STATED TASK 1 – In the listing below, find the line holding "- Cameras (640" and the line holding "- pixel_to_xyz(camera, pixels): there". Write out those two lines and all lines between, exactly, and nothing more. Number the lines from 1 and leave blank lines out.

TEXT SHOWN –
⁂
The economy is booming and unemployment rates are low at 3.8 percent, according to a recent article by Transport Topics. There are actually more trucking jobs than there are people looking for those jobs. There are currently 50,000 available full-time trucking jobs needed to support NAFTA. However, with the United States placing tariffs on other countries, including allies Mexico and Canada, it’s unclear what effects these tariffs may have on the industry.

Burney Simpson, Staff Reporter for Transport Topics writes:

The economy and trucking are in good shape for the second half of this year despite issues including the driver shortage. But uncertain trade policy is having an impact on future expansion, according to three industry experts who spoke June 7 at American Trucking Associations’ 2018 National Accounting & Finance Council annual conference in Raleigh, N.C.

The panel Economic Trends in Trucking Amidst Policy Changes featured Brad Delco, managing director of investment firm Stephens Inc., and Kenny Vieth, president of industry analyst ACT Research Co. It was moderated by ATA Chief Economist Bob Costello.

Summer is here and the overall economy is strong with three important forces doing well simultaneously, reported Costello. First, the consumer is at work with an unemployment rate at 3.8%.

“We have more job openings than people looking for work. This year wages could go up 3.5%. There is fast growth and that brings spending,” Costello said.

Then there’s a busy construction industry and factory output possibly growing 3% this year, Costello said.

Specific to trucking, business is growing as “more firms are going to two-day delivery. Inventory is cycled through faster at warehouses, but at the same time they have to have inventory on hand to be delivered,” Costello said.
⁂
DATA EXTRACT –
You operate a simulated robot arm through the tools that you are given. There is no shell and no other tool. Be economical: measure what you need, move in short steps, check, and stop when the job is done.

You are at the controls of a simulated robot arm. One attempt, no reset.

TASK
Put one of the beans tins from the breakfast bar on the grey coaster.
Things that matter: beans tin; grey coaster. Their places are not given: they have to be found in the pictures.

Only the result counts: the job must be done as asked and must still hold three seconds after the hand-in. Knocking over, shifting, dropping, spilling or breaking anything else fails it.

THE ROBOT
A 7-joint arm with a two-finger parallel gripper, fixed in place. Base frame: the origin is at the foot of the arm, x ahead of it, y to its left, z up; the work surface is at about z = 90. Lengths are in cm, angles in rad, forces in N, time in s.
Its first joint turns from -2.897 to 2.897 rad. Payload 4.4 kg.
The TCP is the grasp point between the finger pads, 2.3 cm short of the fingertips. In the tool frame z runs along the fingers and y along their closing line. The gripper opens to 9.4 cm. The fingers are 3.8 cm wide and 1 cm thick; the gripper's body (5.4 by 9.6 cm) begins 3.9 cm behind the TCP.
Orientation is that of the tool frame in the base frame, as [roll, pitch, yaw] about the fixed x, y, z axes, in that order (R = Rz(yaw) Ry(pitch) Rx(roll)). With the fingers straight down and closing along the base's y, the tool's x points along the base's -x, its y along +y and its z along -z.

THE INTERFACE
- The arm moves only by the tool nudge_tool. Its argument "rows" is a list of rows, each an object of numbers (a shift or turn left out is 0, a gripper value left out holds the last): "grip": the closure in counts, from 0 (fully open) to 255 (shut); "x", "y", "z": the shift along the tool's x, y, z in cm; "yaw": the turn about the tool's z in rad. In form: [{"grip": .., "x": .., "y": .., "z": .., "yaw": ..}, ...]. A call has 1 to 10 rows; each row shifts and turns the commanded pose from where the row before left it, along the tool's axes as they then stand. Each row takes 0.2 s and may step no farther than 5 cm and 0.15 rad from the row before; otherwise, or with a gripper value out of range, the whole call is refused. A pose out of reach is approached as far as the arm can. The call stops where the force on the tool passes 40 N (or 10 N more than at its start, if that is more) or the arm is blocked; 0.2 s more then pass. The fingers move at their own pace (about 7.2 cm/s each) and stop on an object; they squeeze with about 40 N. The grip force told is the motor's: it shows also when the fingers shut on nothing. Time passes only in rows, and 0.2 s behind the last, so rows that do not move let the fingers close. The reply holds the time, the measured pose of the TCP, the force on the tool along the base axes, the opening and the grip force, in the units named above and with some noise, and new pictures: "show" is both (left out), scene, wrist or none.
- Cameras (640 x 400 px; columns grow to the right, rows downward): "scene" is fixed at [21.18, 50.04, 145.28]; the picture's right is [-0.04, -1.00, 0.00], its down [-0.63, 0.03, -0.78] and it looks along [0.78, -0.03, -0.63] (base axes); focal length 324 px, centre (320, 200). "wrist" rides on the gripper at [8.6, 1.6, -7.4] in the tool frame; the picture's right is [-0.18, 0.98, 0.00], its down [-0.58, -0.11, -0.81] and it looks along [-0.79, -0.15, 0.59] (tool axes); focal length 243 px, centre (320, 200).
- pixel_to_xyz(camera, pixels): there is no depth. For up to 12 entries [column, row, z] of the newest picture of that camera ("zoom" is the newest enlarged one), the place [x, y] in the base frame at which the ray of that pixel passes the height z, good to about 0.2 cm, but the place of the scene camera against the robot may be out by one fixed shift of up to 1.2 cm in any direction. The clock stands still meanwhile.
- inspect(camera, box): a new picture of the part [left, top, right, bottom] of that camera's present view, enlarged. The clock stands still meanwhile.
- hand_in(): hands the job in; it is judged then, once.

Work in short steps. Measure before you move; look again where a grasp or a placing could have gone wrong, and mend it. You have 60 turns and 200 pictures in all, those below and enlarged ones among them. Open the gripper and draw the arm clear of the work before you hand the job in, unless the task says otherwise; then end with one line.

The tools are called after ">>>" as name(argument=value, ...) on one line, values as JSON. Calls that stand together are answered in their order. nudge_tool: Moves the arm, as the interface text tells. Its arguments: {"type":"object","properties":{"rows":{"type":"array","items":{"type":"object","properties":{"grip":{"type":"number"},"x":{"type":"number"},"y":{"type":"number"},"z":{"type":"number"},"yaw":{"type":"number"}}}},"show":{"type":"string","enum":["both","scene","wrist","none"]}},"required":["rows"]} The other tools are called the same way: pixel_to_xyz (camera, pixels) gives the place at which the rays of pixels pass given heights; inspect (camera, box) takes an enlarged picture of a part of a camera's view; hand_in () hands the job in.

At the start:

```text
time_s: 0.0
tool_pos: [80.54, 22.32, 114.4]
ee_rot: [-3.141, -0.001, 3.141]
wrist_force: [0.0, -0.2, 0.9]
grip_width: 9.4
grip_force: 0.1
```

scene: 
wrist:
⁂
STATED TASK 2 – Retype the text shown from its first word to its last.

WRITTEN ANSWER 1 –
1. - Cameras (640 x 400 px; columns grow to the right, rows downward): "scene" is fixed at [21.18, 50.04, 145.28]; the picture's right is [-0.04, -1.00, 0.00], its down [-0.63, 0.03, -0.78] and it looks along [0.78, -0.03, -0.63] (base axes); focal length 324 px, centre (320, 200). "wrist" rides on the gripper at [8.6, 1.6, -7.4] in the tool frame; the picture's right is [-0.18, 0.98, 0.00], its down [-0.58, -0.11, -0.81] and it looks along [-0.79, -0.15, 0.59] (tool axes); focal length 243 px, centre (320, 200).
2. - pixel_to_xyz(camera, pixels): there is no depth. For up to 12 entries [column, row, z] of the newest picture of that camera ("zoom" is the newest enlarged one), the place [x, y] in the base frame at which the ray of that pixel passes the height z, good to about 0.2 cm, but the place of the scene camera against the robot may be out by one fixed shift of up to 1.2 cm in any direction. The clock stands still meanwhile.

WRITTEN ANSWER 2 –
The economy is booming and unemployment rates are low at 3.8 percent, according to a recent article by Transport Topics. There are actually more trucking jobs than there are people looking for those jobs. There are currently 50,000 available full-time trucking jobs needed to support NAFTA. However, with the United States placing tariffs on other countries, including allies Mexico and Canada, it’s unclear what effects these tariffs may have on the industry.

Burney Simpson, Staff Reporter for Transport Topics writes:

The economy and trucking are in good shape for the second half of this year despite issues including the driver shortage. But uncertain trade policy is having an impact on future expansion, according to three industry experts who spoke June 7 at American Trucking Associations’ 2018 National Accounting & Finance Council annual conference in Raleigh, N.C.

The panel Economic Trends in Trucking Amidst Policy Changes featured Brad Delco, managing director of investment firm Stephens Inc., and Kenny Vieth, president of industry analyst ACT Research Co. It was moderated by ATA Chief Economist Bob Costello.

Summer is here and the overall economy is strong with three important forces doing well simultaneously, reported Costello. First, the consumer is at work with an unemployment rate at 3.8%.

“We have more job openings than people looking for work. This year wages could go up 3.5%. There is fast growth and that brings spending,” Costello said.

Then there’s a busy construction industry and factory output possibly growing 3% this year, Costello said.

Specific to trucking, business is growing as “more firms are going to two-day delivery. Inventory is cycled through faster at warehouses, but at the same time they have to have inventory on hand to be delivered,” Costello said.